The first store opened in Houston in March 2007. In the beginning, the idea was to locate a handful of “experience” stores in large markets, but they’ve proven so successful that there are now closer to 20, with more on the way. (The new models are being rolled out as needed, but Riegel won’t say how many there will be.)

AT&T isn’t just using the stores to further define its offerings. According to Leslie Hand, research director of market intelligence firm Global Retail Insights, the effort is right in line with at least one of GRI’s top 10 predictions for the year. “AT&T has managed to reach the consumer with a mix of digital signage, interactive kiosks and hands-on experience,” she says.

“Consumers are looking for this type of experience. We’re seeing more messaging directly to consumers, giving them the ability to interact with the store.”

With the volume of information available to consumers on the Internet, those customers want — and expect — the same details and specs no matter where they are. But when they enter a bricks-and-mortar environment, they also want a sensory experience. That’s where store employees come in: All involved in the development of the experience stores were quick to point out that the technology was not meant to replace human interaction. Instead, it is intended to “augment” the communication.

“There are never going to be completely automated environments where there’s nobody in the store,” Riegel says. “These continue to be people businesses. This technology is there to help facilitate discussion, or maybe for those times when the associate is busy with someone else or when [the customer doesn’t] want to talk to anybody.”
 
Holistic vision
Riegel says he’s a seeing a shift among the clients his company works with, a greater understanding of 
 
using technology like digital signage to knock down walls between retailer and customer, allowing them toexperience something together. “It’s a much more one-to-one relationship, and a more laid-back environment in the retail store,” he says.


To make it work, however, all the pieces must fit, Shapleigh says. A retailer can’t change an environment with digital signage alone. “The experience-based environment has to have a holistic vision that ties all of those aspects together,” he says, “so that when the customer walks in, it all works. It’s the entire mix that makes it successful.”

AT&T’s experience stores are roughly 5,000 sq. ft. and include a variety of stations that allow customers to quickly home in on exactly the products and services they’re interested in. Those stations include entertainment, home connections, music, gaming, messaging/video and laptop mobility/e-mail and data.

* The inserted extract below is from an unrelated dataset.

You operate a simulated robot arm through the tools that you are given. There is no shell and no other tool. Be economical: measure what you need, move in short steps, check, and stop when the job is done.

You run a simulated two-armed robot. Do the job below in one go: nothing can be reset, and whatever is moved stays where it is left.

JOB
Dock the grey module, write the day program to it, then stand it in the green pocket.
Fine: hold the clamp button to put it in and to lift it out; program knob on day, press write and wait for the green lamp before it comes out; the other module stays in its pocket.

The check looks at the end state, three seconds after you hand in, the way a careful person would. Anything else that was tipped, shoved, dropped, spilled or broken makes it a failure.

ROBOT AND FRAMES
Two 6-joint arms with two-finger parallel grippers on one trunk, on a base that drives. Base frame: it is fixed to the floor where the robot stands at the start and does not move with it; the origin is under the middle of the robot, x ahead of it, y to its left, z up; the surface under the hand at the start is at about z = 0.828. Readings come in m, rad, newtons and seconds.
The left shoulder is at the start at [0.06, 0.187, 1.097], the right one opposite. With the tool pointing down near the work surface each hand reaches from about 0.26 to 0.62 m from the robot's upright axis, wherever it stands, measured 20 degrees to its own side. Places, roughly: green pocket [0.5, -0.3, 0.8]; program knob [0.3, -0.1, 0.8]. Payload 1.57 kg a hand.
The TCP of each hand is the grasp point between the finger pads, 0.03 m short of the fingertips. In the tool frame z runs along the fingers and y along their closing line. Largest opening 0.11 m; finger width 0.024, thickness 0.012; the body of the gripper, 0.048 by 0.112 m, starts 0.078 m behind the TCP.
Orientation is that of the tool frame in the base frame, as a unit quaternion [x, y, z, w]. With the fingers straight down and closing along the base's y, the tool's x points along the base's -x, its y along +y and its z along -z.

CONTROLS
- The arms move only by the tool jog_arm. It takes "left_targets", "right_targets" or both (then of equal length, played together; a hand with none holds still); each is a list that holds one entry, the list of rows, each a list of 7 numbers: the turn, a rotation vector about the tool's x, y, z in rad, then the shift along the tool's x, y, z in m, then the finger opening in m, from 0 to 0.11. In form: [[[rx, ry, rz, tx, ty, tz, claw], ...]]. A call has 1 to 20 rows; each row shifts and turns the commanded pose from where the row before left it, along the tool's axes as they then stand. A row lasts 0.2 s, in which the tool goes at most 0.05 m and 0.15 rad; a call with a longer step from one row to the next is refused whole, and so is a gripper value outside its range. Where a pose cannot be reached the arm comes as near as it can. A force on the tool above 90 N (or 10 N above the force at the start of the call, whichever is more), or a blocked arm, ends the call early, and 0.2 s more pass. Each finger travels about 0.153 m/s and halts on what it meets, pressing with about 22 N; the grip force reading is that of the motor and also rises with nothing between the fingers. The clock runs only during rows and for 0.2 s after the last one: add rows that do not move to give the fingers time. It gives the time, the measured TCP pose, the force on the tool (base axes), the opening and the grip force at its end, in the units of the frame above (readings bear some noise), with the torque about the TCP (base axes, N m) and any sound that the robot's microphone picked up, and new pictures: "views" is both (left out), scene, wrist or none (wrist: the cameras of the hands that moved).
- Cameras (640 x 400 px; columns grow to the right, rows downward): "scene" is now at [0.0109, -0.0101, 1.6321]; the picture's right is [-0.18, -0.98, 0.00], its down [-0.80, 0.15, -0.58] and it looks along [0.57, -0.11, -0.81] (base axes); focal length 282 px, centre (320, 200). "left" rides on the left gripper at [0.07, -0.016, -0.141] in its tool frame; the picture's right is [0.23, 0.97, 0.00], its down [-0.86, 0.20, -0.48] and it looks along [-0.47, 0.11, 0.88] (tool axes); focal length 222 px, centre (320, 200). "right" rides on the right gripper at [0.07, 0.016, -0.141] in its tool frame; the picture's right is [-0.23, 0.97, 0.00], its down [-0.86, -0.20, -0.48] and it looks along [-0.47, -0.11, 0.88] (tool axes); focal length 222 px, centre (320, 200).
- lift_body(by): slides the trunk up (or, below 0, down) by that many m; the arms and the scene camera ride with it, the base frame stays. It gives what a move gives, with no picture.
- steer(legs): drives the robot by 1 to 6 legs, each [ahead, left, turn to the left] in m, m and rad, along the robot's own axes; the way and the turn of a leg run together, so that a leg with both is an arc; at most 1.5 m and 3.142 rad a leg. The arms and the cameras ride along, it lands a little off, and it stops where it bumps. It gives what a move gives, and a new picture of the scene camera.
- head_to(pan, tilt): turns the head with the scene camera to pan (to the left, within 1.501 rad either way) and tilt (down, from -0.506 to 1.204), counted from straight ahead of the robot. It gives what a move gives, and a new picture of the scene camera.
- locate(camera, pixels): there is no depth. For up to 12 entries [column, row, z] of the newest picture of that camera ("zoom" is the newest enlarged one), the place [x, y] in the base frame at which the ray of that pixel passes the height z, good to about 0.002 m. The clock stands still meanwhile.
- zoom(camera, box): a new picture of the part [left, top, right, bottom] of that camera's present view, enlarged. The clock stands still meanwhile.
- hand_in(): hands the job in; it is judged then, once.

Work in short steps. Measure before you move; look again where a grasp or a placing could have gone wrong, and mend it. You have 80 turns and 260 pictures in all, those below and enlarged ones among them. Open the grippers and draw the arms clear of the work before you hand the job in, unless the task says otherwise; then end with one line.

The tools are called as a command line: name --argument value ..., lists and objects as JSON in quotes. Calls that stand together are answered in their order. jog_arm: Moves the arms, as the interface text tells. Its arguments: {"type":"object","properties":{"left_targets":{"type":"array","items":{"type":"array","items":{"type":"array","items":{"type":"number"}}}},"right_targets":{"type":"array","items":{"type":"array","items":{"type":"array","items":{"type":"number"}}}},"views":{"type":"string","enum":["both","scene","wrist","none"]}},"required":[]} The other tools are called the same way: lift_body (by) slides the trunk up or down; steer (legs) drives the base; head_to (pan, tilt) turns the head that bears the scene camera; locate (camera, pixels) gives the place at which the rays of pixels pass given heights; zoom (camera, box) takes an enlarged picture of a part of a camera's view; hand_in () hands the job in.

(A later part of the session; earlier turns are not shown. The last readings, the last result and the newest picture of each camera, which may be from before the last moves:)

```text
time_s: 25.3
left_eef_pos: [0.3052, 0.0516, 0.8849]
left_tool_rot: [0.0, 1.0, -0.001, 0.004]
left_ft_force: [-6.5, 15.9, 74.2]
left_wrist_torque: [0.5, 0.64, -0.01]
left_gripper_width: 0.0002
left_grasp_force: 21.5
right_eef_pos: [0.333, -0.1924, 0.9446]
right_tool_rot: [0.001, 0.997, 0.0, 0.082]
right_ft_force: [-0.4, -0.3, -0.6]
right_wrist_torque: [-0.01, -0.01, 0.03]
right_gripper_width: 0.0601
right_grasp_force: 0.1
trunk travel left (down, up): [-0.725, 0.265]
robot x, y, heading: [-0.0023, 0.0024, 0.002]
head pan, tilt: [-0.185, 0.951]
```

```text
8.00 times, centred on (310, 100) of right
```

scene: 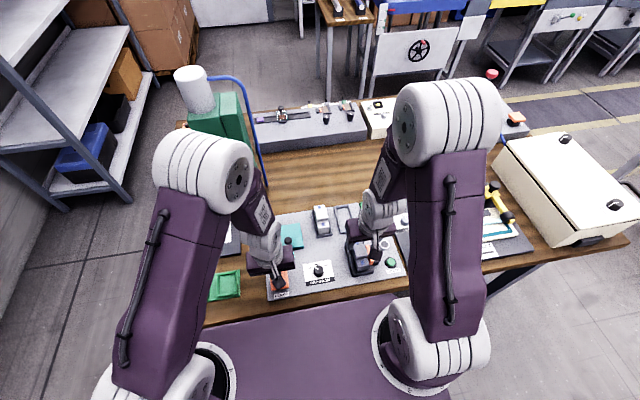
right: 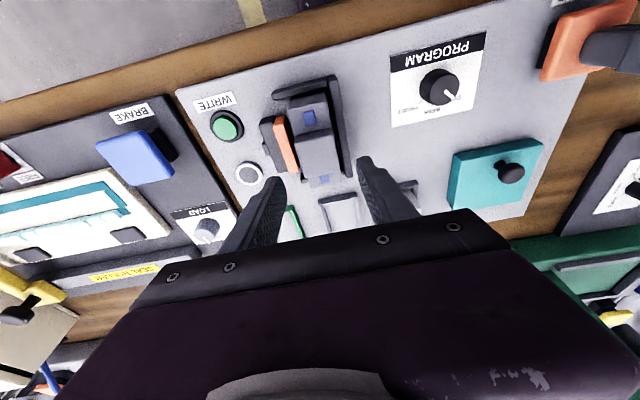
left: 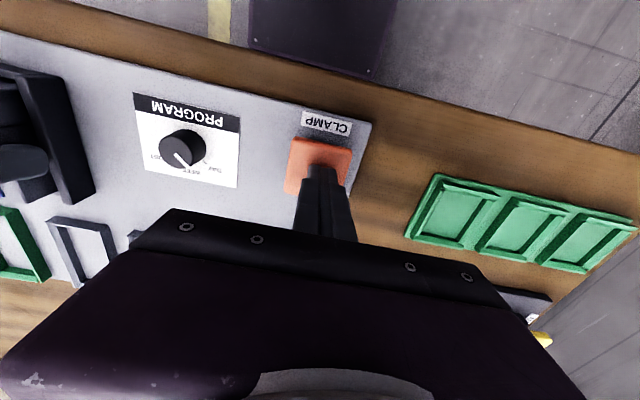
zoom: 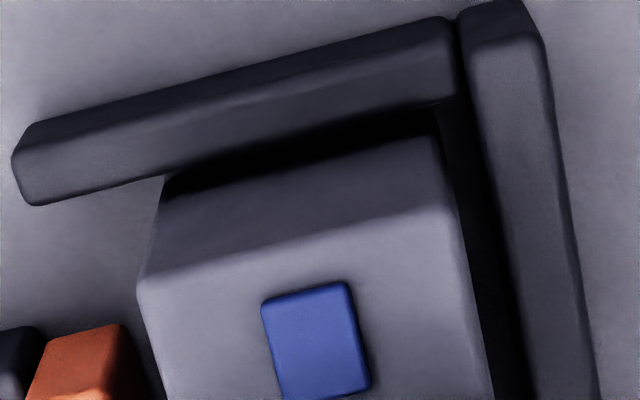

Customers can test a variety of wireless phones, PDAs, Bluetooth accessories and the like; download games to wireless phones; test-drive web-based and wireless remote access features; and experience remote monitoring through an in-store camera. There are also numerous LCD displays running digital messages about lifestyle, product benefits and features.

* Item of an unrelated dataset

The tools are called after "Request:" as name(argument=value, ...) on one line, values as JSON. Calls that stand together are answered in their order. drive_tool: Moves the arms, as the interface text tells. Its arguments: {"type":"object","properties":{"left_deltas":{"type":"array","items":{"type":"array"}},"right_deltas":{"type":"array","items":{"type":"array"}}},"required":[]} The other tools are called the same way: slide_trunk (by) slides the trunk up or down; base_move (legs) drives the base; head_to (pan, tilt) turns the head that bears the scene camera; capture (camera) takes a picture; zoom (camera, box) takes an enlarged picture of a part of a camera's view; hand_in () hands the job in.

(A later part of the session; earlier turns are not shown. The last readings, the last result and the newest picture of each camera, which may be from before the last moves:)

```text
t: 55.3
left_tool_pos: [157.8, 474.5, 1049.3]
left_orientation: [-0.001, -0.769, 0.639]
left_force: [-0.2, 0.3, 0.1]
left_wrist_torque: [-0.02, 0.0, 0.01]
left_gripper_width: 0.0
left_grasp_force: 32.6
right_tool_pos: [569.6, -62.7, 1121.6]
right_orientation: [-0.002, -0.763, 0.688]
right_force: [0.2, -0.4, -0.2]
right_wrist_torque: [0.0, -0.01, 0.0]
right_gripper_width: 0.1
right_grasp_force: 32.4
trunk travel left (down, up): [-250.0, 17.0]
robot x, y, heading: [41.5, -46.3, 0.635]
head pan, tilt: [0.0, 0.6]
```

In order to cut down on the stimuli, Callison designed a space with “a band of light and ambient graphics,” Shapleigh says. This created “a backdrop for the products that wasn’t aggressive. We wanted the technology to feel less intimidating.” To further the point, all of this was done without sound.

“We’re doing more and more work with our clients with triggered audio, instead,” Riegel says. “If a user walks past a motion detector, it will trigger an audio loop specifically for them.”

Another partner in the process was Cisco, which provided high-speed Internet connectivity and traffic management through the company’s 2821 Integrated Services Router and WS-C3560-24PS switches. AT&T also installed wireless access points technology/wireless controller services.

Surface technology
One of the most exciting applications is the integration of the new Microsoft Surface table, which allows customers to place devices directly on the display and receive information about them; it also allows customers to put two devices down simultaneously for side-by-side comparisons.

Through infrared technology, the Surface table “reads your devices and lets you see what features it has, what capabilities, how it can work for you and how you can add features to it,” Riegel says. “It lets you see in three dimensions, for example, exactly what your wireless phone can do.”

With so much going on in the stores, however, it might come as a surprise that the biggest challenge for Riegel and his cohorts was to create a periodic “synchronization of displays” featuring the brand name.

“That cross-branding effect was a real technical challenge,” he says. “In that retail store environment, to be within a millisecond of having everything playing the same AT&T logo at the same time, that takes incredible accuracy.”